DATASET EXCERPT ::

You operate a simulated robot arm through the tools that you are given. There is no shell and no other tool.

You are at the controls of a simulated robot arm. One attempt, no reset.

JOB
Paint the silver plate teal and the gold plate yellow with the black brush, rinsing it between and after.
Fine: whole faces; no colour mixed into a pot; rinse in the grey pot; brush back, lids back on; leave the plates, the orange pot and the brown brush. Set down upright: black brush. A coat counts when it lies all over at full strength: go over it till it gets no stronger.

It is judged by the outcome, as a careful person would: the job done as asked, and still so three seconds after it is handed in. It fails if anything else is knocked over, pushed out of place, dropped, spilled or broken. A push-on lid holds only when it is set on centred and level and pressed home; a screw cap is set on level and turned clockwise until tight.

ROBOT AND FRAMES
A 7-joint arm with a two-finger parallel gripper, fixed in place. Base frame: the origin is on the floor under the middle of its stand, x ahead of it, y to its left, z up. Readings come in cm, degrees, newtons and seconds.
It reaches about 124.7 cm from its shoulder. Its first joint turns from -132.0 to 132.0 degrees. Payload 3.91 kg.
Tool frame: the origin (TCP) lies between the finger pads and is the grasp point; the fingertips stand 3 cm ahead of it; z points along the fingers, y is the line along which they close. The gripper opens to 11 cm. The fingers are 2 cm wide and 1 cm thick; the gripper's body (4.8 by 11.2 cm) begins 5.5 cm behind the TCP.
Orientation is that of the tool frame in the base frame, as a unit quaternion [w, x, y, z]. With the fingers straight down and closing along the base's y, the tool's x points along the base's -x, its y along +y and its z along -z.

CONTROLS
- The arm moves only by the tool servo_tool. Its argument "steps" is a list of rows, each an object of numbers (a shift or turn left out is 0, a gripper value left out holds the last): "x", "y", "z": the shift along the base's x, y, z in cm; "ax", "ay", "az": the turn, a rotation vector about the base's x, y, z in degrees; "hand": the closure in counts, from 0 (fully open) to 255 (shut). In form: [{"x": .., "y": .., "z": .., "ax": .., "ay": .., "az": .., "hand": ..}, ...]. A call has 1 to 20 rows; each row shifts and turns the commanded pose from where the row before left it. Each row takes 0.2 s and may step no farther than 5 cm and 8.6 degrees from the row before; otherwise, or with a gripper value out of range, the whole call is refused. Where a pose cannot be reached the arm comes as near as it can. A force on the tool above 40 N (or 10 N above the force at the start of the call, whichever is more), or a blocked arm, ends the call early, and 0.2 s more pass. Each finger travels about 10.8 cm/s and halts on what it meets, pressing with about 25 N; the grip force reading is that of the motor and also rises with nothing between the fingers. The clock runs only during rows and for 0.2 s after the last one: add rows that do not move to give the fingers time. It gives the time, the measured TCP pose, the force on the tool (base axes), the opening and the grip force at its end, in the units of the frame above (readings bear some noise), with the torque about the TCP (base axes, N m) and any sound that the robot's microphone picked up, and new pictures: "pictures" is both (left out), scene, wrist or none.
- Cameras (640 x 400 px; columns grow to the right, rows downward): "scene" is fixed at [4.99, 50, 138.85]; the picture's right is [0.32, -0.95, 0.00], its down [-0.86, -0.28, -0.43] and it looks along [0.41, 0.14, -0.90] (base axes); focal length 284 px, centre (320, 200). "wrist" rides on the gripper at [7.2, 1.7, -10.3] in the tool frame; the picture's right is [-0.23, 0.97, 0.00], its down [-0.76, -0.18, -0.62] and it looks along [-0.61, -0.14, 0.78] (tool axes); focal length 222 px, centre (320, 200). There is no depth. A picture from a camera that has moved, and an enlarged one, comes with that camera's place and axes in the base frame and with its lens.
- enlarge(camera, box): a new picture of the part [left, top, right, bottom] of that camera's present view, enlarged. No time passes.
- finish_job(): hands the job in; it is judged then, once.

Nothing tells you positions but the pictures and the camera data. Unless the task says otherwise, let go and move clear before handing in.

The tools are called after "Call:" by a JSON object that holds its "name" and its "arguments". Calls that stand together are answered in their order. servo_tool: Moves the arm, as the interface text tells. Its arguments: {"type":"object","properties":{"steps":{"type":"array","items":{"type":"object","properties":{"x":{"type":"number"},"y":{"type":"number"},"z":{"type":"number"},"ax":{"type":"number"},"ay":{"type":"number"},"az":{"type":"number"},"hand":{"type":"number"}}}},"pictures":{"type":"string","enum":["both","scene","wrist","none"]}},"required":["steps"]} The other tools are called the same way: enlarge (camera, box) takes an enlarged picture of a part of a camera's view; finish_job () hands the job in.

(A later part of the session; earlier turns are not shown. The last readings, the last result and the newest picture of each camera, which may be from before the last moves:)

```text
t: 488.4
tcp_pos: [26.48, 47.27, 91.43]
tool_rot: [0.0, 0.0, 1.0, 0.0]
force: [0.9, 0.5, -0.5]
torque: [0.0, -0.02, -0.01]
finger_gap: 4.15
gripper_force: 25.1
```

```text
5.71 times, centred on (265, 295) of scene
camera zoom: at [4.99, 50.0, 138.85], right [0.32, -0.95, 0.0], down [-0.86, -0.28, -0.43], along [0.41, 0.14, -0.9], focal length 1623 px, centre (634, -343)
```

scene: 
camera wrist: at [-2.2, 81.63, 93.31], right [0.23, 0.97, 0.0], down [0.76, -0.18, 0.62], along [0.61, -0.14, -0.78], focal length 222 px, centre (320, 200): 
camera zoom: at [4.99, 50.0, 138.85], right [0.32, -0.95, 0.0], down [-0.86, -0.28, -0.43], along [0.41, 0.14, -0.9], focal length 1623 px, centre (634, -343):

DOCUMENT SEGMENT ::

The Development Cards Are Too Strong For Their Printed Cost
Although one must expect in an auction game for some of the items to go above their printed cost, it seems that in Phoenicia you must not allow hardly any of the bids to go through at cost. Take, for example, Tracker. Winning Tracker for 3 is strictly better than building a farmer with your starting worker, because you can then employ him as a hunter instead, which earns the same VPs and income, but also gets you a discount on Caravan, as well as Improved Hunting and the VP. Take Ships as another example. Ships is exactly the same as a worker in Clothmaking. This means, even if you got the worker indentured for 3, you spent 14 for 4 production and 2 VPs, as well as a storehouse, just like you get with Ships. So all the investment of getting access to Clothmaking and getting the worker becomes moot as soon as Ships arrives. Granted, you get some benefit from those things earlier in the game, before Ships arrives, but it seems like the window you have for this is too short, largely due to the attractiveness of the auction items and the resultant speed at which the game progresses. Moreover, since you need to bid in the auctions to prevent others from getting the cards at their printed cost, you often don't have enough money to make use of technologies like Clothmaking before better techs arrive. And this is not even to mention discounts, which make cards like Ships even better.

TASK PROMPT :: Carry the document segment on from its last sentence.

RESULT OF THIS TASK ::
I wonder if Tom ever considered only adding one card less than the number of players each turn. I'm sure he did, and the idea was rejected for some reason, but I would love to hear his thoughts on this.


The Player in the Lead is Rewarded, Rather Than Handicapped
Normally, in an economic snowball game, you need to have some mechanic to prevent the positive feedback effect of more income from allowing the leading player to run away with the game. Scepter of Zavandor does this well, simply increasing costs for that player and decreasing costs for the trailing players. This has the effect of making earning VPs actually disadvantageous in the early game. In Phoenicia, it's the opposite. The player in the lead gets to control the auction phase, putting up the items desirable to his opponents, so he can potentially get the one he wants at cost after bidding them up. I understand the reasoning for this might have been to provide some incentive to get VPs in the early game, making them a kind of investment, like production. In practice is seems to have the effect of exacerbating the runaway leader problem inherent to most economic snowball games. I'd love to hear the reasoning behind the Overlord mechanic in Phoenicia, because to me it seems ass-backwards.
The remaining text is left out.